In his favor, Anderson has a good visual sense that makes the most of his excellently chosen lavish and colourful German locations that look more French than France, his camera embracing the spectacle and constantly moving and prowling past obstacles and extras to make the most of the stereoscopic opportunities in a way that still works rather well in 2D. On the debit side, he can't get much of a performance out of anyone, with Luke Evans, Ray Stevenson and a sulky Matthew McFadyen doing an Alan Rickman impersonation lacking chemistry and seeming to all be acting in a different film to each other as Aramis, Porthos and Athos, James Corden's Planchet just dead weight and a waste of perfectly good oxygen while Logan Lehrman channels a pre-pubescent Tony Curtis without the depth to such an uncanny degree as a particularly underwhelming D'Artagnan that you almost expect him to say "Yonda lies da shatto od my fadda" if you thought he knew what a chateau was. Even Christoph Waltz is clearly bored out of his mind as Cardinal Richlieu as he "Yups" his way through scenes like he can't wait to go home but knows he's stuck here for another seven hours at least, and that's if they don't go into overtime. Orlando Bloom's lounge lizard Buckingham at least seems to be enjoying himself and Freddie Fox makes the most of his immature king but only a sorely underused Mads Mikkelsen really delivers the goods as the villainous Rochefort, getting the best swordfight on the roof of Notre Dame.

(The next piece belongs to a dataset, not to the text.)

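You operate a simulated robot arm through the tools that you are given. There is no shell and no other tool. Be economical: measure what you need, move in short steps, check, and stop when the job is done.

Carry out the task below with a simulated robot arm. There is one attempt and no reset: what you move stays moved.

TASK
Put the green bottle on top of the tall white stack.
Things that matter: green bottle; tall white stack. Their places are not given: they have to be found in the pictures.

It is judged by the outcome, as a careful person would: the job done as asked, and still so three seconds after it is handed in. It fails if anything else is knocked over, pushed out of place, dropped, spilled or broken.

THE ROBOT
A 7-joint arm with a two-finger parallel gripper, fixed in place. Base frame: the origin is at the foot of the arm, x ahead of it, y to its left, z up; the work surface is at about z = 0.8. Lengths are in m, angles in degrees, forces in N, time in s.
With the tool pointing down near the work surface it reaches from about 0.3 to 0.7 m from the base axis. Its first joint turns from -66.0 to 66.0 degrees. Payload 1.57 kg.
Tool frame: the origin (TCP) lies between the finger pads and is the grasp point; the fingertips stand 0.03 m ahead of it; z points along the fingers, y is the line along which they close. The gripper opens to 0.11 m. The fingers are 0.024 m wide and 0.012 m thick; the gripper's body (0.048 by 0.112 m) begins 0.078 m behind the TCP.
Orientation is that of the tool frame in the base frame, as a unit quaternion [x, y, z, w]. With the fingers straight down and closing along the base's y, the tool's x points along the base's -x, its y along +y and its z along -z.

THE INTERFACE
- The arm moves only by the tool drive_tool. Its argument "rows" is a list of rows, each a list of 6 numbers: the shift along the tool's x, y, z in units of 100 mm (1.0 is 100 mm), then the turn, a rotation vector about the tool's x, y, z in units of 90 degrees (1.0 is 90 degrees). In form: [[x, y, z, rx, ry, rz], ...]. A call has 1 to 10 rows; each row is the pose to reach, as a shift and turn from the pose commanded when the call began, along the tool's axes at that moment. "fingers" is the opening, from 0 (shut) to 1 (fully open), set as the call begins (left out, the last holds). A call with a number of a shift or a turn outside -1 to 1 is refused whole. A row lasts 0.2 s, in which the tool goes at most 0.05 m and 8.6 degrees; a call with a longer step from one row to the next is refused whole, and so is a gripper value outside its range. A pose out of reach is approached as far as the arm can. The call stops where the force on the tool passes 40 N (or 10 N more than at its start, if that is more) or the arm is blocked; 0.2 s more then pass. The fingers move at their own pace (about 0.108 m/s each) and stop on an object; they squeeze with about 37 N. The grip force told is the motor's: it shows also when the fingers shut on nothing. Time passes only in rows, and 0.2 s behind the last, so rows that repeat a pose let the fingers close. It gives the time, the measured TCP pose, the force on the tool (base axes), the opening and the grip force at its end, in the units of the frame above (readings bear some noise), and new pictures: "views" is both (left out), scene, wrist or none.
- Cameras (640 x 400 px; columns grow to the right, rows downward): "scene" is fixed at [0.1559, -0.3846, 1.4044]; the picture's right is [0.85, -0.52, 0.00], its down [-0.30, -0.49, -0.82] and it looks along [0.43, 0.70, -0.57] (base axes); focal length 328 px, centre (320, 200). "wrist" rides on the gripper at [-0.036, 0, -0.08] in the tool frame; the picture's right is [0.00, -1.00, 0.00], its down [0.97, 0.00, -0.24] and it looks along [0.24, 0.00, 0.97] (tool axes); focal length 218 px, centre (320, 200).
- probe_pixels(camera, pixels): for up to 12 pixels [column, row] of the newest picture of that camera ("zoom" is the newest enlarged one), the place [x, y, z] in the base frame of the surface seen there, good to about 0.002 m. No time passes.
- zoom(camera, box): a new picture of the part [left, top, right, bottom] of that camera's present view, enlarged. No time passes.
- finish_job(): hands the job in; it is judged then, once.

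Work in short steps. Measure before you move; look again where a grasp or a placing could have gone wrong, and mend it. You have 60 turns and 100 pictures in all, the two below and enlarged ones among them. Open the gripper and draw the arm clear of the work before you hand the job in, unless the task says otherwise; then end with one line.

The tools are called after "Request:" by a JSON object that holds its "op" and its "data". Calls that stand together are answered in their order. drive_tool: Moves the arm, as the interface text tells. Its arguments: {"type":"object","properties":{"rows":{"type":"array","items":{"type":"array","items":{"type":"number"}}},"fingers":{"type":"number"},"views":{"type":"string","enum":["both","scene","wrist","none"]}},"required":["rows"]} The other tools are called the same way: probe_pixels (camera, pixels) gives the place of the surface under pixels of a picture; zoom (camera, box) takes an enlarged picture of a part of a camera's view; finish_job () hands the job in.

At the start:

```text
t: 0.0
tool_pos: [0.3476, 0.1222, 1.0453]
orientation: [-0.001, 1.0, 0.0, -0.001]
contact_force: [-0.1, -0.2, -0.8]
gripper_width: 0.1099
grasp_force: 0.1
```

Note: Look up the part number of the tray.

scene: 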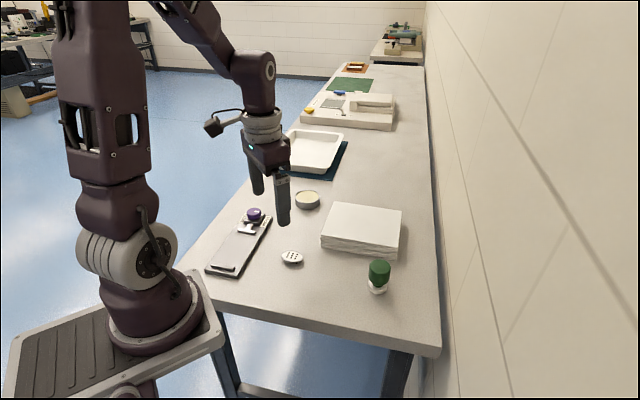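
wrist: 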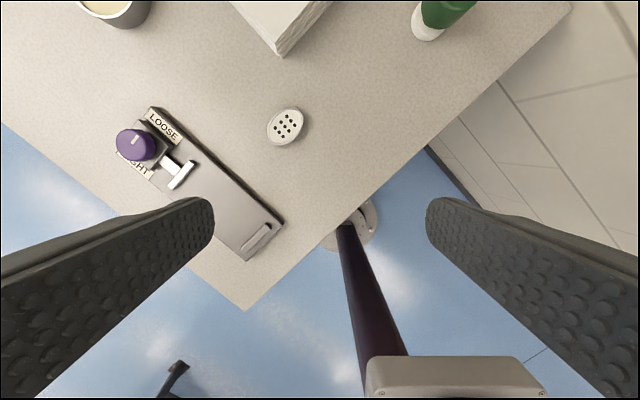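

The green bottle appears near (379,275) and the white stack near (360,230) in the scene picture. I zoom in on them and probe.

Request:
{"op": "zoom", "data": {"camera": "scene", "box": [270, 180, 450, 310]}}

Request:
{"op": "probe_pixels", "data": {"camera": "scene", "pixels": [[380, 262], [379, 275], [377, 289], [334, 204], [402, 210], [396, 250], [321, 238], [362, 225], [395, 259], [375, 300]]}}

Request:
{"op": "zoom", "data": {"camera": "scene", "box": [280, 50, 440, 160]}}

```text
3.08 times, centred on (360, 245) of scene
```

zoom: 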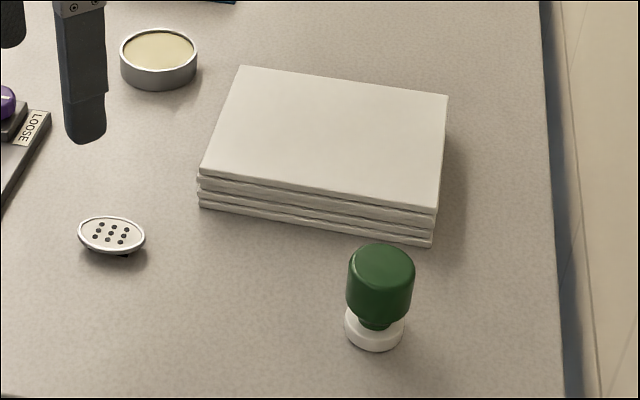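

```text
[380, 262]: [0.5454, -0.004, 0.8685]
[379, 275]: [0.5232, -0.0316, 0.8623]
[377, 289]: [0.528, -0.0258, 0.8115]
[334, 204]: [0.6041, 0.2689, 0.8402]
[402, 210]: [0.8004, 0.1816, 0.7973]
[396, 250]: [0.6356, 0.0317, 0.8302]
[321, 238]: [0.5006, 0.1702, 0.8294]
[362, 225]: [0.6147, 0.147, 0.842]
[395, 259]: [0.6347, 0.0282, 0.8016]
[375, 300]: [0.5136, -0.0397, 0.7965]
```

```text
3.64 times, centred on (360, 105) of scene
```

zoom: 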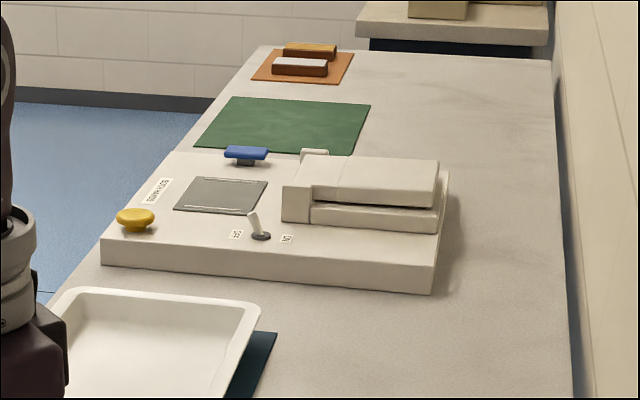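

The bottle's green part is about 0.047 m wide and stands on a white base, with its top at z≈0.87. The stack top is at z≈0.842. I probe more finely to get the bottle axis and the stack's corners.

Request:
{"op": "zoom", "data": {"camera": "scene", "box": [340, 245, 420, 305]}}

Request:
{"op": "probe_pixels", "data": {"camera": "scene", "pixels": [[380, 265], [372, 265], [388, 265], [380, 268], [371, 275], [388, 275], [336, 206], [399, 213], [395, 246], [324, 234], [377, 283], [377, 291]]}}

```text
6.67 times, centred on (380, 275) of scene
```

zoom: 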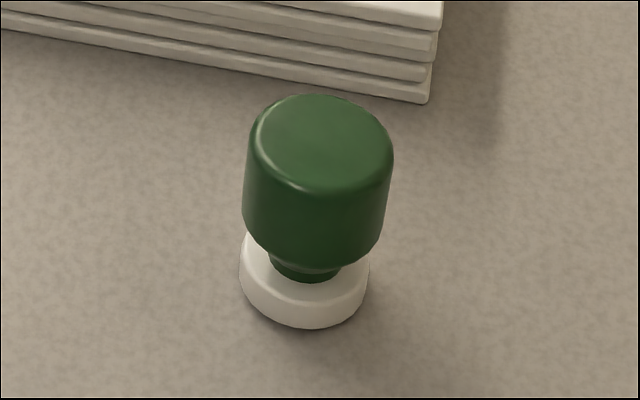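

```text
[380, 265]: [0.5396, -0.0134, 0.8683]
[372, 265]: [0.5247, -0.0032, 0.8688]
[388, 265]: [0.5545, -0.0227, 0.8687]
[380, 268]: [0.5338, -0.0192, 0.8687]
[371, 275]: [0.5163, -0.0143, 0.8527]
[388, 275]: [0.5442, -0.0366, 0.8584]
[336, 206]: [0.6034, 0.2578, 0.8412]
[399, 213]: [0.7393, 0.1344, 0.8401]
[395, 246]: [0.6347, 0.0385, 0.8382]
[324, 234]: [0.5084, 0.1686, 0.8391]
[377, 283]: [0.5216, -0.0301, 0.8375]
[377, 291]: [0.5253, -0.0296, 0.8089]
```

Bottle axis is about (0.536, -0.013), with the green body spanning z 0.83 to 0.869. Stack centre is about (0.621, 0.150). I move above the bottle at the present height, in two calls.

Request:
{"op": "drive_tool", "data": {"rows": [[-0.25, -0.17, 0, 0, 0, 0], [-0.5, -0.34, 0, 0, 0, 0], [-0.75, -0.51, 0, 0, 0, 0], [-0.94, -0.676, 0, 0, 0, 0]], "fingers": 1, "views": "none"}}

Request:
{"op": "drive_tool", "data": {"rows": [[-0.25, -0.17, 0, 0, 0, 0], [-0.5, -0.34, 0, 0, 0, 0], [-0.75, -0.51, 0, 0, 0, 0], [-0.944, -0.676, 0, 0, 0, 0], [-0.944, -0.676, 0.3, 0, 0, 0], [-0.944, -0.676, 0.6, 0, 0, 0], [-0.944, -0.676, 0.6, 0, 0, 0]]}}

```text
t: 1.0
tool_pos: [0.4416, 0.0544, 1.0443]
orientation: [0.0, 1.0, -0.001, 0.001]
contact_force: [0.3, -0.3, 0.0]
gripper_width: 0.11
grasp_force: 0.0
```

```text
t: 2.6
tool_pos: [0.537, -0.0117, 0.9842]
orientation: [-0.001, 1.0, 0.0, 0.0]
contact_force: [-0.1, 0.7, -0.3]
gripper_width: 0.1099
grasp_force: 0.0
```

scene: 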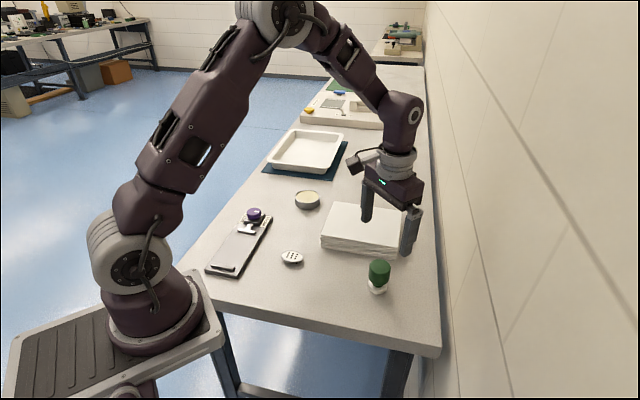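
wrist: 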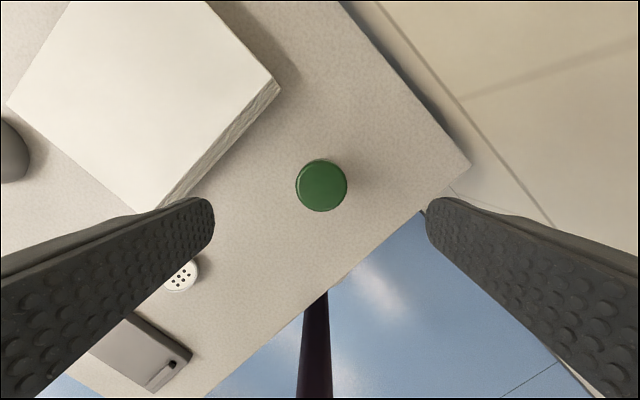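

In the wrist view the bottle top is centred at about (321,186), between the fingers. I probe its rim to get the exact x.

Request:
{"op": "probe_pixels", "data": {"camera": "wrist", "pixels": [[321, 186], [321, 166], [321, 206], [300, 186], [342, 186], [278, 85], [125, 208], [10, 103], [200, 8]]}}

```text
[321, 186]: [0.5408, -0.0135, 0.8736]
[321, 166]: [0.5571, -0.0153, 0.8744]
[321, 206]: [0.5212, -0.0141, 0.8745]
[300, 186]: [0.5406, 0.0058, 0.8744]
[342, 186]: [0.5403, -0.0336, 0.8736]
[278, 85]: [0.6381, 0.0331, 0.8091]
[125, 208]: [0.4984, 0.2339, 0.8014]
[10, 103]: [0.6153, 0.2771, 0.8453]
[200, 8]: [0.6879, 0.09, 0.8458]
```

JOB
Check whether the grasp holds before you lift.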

It doesn't help that the Musketeers seem strangely sidelined after their introduction, never really getting a chance to bond with each other or the audience and pretty literally standing on the sidelines while the court intrigue and plotting goes on centrestage. We don't even get an "All for one and one for all" until the end of the film. The plot is only the barest clothesline of the Queen's Diamonds section of the first half of the novel, reworked to accommodate airship battles (thankfully they have a pleasingly galleon-like design) and give the swaggering Buckingham a much larger part to play. The script is a mixture of the okay and the terrible, with some especially weak dialogue borrowed and bowlderised from better films, but the action scenes are more than decently handled with none of the MTV editing or orange and teal shakeycam antics of so many modern action films - you can actually tell what's going on and, if the swordfights have more energy than imagination, they're not the pitifully inept attempts at swordplay that let down Peter Hyams' The Musketeer. It's by no means a great film, but there are plenty of worse versions of the story and as a brain-off timewaster it passes muster even if the sequel-bait epilogue is just silly. And it's much better than Richard Lester's The Return of the Musketeers.

Whereas the US Region A-locked Bluray has an interactive featurettes running through the film, the UK release has to make do with 12 deleted scenes, director.s comemntary and four featurettes (also to be found on the US edition).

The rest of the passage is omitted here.